Consider this equation
$$ e =\left(\cos \left({\frac{A - B}{2}}\right)\right)^{2} $$
Is there a solution for functions $f$ and $g$ such that
$$e = \frac{f(A)}{g(B)}$$
The initial application of difference of cosine formula will give us
$$e = \left({cos(\frac{A}{2})cos(\frac{B}{2}) + sin(\frac{A}{2})sin(\frac{B}{2})}\right)^2$$
But then on it becomes really challenging to separate the cos of A and B. Is this solvable? If yes how to solve it?
It's not possible, because if
$$\frac{f(A)}{g(B)} = \cos^2{\frac{A-B}{2}}$$
then you can put $A=B$, and we have $\cos(0) = 1$ so $f(A)/g(A) = 1$.
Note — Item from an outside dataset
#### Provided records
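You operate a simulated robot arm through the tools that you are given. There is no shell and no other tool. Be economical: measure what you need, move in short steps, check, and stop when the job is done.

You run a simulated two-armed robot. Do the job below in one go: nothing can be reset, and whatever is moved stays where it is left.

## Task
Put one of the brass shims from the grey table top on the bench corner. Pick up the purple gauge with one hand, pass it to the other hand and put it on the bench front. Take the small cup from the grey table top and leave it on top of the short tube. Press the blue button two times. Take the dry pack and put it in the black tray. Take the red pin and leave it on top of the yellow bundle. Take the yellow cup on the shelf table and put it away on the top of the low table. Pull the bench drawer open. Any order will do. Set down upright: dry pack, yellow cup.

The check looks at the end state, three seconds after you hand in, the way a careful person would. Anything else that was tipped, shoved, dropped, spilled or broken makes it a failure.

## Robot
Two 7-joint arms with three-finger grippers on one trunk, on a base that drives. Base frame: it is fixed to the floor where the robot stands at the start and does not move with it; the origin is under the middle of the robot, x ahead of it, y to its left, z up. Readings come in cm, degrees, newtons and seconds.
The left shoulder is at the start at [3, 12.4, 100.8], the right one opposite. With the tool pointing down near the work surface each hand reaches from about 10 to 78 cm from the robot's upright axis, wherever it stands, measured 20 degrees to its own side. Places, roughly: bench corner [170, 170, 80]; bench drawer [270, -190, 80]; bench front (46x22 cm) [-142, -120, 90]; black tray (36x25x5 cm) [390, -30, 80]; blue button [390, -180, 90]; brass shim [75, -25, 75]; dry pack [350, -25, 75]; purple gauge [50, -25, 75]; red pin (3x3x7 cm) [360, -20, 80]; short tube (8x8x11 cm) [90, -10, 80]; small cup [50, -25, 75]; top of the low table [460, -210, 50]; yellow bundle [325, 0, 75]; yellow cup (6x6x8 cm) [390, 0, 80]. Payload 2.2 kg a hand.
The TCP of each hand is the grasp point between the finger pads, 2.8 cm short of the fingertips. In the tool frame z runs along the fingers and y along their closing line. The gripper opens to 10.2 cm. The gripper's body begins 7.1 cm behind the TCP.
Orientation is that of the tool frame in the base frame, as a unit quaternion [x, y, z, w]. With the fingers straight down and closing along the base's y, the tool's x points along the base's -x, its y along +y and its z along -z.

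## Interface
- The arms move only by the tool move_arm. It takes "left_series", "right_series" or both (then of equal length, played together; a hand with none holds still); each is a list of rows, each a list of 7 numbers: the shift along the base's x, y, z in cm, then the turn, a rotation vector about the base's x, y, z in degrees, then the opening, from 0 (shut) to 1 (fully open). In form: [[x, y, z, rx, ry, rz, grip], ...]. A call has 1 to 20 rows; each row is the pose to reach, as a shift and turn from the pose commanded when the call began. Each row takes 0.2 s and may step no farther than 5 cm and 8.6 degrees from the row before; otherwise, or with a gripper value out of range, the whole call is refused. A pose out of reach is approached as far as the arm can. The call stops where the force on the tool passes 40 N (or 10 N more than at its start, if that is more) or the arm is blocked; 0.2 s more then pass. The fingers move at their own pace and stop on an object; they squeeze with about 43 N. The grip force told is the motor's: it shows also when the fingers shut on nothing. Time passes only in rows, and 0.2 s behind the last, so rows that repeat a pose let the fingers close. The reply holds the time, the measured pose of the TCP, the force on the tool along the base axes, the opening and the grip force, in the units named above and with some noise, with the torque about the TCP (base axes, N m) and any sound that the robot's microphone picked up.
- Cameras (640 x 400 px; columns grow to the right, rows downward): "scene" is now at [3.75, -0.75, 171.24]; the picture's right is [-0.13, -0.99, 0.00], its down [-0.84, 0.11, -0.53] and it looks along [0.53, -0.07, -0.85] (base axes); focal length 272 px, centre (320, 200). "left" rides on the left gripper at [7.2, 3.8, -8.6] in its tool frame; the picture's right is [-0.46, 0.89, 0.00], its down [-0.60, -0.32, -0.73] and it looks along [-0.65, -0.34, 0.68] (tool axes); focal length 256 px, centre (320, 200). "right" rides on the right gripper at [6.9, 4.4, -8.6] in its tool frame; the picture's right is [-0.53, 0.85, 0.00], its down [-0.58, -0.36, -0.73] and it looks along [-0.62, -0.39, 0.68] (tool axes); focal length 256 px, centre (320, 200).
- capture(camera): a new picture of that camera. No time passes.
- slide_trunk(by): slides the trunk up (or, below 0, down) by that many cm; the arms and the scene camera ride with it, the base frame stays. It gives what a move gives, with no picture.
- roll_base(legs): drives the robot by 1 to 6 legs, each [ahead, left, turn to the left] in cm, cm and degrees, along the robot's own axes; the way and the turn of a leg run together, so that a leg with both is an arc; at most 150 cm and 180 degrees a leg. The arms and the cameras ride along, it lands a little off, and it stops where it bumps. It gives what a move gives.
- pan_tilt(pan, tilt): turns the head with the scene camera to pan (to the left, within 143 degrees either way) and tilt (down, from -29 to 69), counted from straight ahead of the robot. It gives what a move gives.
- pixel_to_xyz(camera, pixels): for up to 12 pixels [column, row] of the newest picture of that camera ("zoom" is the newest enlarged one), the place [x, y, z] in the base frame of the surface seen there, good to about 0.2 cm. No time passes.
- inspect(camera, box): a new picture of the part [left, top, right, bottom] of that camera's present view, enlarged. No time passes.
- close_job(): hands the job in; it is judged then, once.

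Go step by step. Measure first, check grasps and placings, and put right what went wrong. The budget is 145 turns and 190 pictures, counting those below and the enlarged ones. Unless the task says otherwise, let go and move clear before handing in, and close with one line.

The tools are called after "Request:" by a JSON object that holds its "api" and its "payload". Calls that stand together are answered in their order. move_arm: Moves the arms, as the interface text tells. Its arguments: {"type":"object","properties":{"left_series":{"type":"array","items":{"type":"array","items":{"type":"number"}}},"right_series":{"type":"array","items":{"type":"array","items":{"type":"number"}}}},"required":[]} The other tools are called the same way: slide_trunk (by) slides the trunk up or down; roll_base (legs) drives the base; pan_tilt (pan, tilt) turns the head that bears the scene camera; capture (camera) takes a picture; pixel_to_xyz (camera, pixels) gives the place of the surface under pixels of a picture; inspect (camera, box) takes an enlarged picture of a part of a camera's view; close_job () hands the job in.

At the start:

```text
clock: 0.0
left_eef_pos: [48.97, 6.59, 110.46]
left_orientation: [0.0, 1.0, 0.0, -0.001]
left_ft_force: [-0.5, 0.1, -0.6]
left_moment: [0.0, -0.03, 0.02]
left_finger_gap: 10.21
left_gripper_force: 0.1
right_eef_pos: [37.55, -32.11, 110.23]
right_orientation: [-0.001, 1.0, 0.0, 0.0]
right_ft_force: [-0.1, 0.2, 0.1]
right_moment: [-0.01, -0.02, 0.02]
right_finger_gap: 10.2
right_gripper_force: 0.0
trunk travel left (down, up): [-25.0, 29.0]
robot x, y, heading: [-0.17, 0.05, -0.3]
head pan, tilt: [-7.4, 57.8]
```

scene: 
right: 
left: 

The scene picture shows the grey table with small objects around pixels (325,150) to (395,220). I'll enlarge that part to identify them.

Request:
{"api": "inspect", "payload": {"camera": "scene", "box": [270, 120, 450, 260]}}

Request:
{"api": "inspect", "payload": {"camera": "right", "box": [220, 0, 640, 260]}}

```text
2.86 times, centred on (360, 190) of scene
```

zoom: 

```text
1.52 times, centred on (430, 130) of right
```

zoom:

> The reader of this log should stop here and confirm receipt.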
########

Therefore, $f(A) = g(A)\ \forall A \in R$, which means $f$ and $g$ are the same function and if $\frac{f(A)}{g(B)} = \cos^2{\frac{A-B}{2}}$ then, putting $B=0$ and substituting $g(0)$ with $f(0)$ you get
$$ f(A)/f(0) = \cos^2(A/2) $$
which means $f(A) = f(0) \times \cos^2(A/2)$ then, $$\frac{f(A)}{f(B)} = \frac{\cos^2(A/2)}{\cos^2(B/2)} = \cos^2((A-B)/2)$$ which is false.